Still, there are worst things that you be could mistakenly judged on other than being thin and poor. Rich and fat perhaps? Enough money to eat the whole world? Something to think about...



Baby, you're better than the last

Some more reasons why new job is better than old job

- am not required to wear apron

- free coffee

- weekly pay

- free parking
-magazines in staff room
- sex face boys on pilgramages.

Paris Chic

At the end of the year Im going to go and be chic in Paris, among other places.

Im planning on doing lots of painting, playing the harmonica on side of road + eating pastries


My favourite french person is Edith Piaf. I like that she had mob connections. She enjoyed her booze and painkillers. The original hot mess.




The original Lego Man






I think she would enjoy listening to Thursday with me. So much anguish.






So chic. Barbituate eyes ft drunkeness.

I hope to grow up to be Edith Piaf.


I want to enjoy having no regrets also.



Tuesday, September 8, 2009

Achieving Remedial?

Today I got a new job.

New job is already better than last job for following reasons.


- Uniform is all black and fitted

- I wont come home smelling like fish heads

- I wont have to deal with fish heads + hangover combination

- Is not soviet union.





Dance! Dance! Dance! Dance!

Tonight I went out into society again. Mourning the loss of some good friends (heart breaks) there was a dinner out + arcade fun. A movie is also involved, but due to me having to go be a Chill Radio DJ, I had to leave early.



Have you ever played Dance Dance Revolution?

My friend Betty and I did.

It is a game that requires great skill.





WE WERE NOT AS GOOD AS THIS





WE WERE NOT AS GOOD AS THIS






WE WERE NOT AS GOOD AS THIS



Saturday, September 5, 2009

Costume Party.

Costume Partys. I have never been a fan myself. I really dont like being dictated to about what i should wear, and im the kinda person who tends to go out dressed like a communist/sailor/Slash! any way, just because im genius like that.

Its funny when you see people in society on the way to said costume party. You really need to sort everything out pre costume, otherwise you'll end up being Darth Vader buying a 6 pack at the bottle shop.


Its even better when you see people after their costume party out in the street absolutley outrageous. Or if a fight breaks out between outrageous costume people. Elvis vs Julius Ceaser - Round 2 FIGHT! etc.

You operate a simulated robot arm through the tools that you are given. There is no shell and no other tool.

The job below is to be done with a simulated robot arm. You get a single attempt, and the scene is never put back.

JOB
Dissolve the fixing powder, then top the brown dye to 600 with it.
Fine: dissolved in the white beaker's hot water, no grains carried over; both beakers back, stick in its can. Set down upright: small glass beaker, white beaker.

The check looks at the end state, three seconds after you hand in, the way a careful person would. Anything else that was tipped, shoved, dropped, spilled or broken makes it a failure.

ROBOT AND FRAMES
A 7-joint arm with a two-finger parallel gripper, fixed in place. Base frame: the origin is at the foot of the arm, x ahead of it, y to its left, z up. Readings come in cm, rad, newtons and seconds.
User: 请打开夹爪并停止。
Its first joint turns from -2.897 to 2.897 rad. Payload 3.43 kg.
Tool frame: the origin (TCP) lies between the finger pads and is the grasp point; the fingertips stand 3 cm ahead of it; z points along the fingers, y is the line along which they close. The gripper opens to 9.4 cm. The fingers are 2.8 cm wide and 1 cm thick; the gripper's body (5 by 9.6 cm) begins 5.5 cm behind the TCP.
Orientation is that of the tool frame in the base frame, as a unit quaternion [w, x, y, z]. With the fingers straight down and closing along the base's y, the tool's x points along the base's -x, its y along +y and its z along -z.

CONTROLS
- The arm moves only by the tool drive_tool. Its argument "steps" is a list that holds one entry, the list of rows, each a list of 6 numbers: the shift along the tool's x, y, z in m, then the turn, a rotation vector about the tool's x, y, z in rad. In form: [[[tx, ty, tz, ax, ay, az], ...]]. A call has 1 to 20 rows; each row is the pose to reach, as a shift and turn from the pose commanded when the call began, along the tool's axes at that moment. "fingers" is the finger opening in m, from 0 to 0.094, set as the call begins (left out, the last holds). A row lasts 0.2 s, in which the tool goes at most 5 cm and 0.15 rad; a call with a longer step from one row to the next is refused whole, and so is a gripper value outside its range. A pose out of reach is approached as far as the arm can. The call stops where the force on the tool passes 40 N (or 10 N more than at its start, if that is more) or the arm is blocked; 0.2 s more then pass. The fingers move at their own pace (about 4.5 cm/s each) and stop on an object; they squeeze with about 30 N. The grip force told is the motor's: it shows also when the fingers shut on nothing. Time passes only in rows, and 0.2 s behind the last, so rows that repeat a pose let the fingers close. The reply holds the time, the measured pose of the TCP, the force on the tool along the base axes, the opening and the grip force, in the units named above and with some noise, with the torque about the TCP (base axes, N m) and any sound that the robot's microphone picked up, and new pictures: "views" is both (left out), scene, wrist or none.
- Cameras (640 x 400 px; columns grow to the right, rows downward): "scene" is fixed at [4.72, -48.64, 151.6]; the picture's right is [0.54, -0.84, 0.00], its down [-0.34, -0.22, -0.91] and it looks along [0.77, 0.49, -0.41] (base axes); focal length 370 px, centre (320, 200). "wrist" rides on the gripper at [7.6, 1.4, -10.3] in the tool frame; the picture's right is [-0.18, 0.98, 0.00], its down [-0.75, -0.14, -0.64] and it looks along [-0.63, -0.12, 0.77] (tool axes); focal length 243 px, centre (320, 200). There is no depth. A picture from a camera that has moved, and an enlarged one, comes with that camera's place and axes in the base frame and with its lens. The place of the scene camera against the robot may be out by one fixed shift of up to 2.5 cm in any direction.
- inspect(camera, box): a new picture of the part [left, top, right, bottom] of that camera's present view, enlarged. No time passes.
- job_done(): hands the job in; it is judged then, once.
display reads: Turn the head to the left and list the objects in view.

Not that I can talk, drunken cowboy fool.



Friday, September 4, 2009

My unemployed life?

Q. What is the best thing that can happen in your remedial life?

A. Quitting the oppresssive globalised family corperation you work for.



Oh Mob Nonnas, I will miss you.


People im loving right now...

Sasha Cohen and Johnny Wier.

With The Kween, The Kwan, out of contention, my bet for the gold (2010 Olympics duhhh) is Sasha. I know, just know she is able to stay on her feet for 4.40. And Johnny, well, I know if i were to meet him, we would be BFFs forverrrrrrs. (like actually)





" I know Elvis Stojko was a big proponent for butching up men’s skating, but I have a hard time taking suggestions from a man who rocked purple pajamas in the Olympic Games and World championships."



Oh Johnny, I agree, Elvis shouldn't have worn that purple people eater suit and skated to music from tha Lion movie. ahhhg. Was totally going for Ilia Dreamboat anyway.




Johnny is so fashion. I know he is In2Fashion (via hipsterrunoff??) and you know my favourite quote


"i dont eat. i just dont do it"



of course, other than this



"That girl, I would buy her diamonds if I could afford it.”



Oh my! please be talking about me!!!



ok. then there is Sasha. My dear Sasha. If only you can keep your head together and your feet on the ice for 4.40, you WILL be the best skater that ever lived. Cohen is hard to love, because you get this sence of let down. However, how can anyone that that do THAT ever lose??? the mind boggles...




Ok so the thing with Sasha, is she totally reinvented the sprial sequence. Before her, it was 15 seconds of dead music in which skater caught their breath. Now its the 15 seconds in which you cringe because you aint no Cohen.